### Material
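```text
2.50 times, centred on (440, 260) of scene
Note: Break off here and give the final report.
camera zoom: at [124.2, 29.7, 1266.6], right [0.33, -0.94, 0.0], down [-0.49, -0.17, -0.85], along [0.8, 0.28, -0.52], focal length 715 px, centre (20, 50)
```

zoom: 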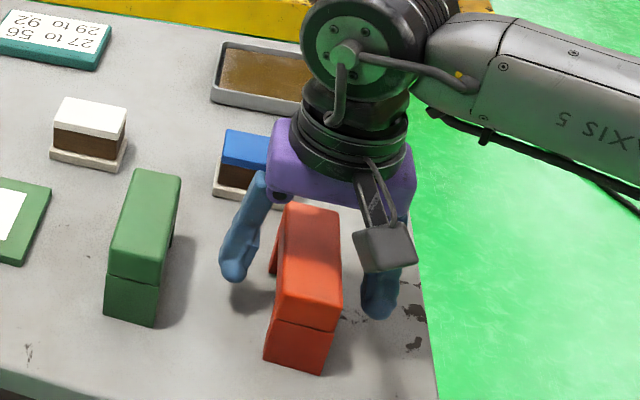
######
Task requirements:
Quote each line of the listing exactly, but leave the pictures out. Give them as a JSON list of strings, one for each line, with blank lines left out.

Expected answer:
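[
  "```text",
  "2.50 times, centred on (440, 260) of scene",
  "Note: Break off here and give the final report.",
  "camera zoom: at [124.2, 29.7, 1266.6], right [0.33, -0.94, 0.0], down [-0.49, -0.17, -0.85], along [0.8, 0.28, -0.52], focal length 715 px, centre (20, 50)",
  "```",
  "zoom: "
]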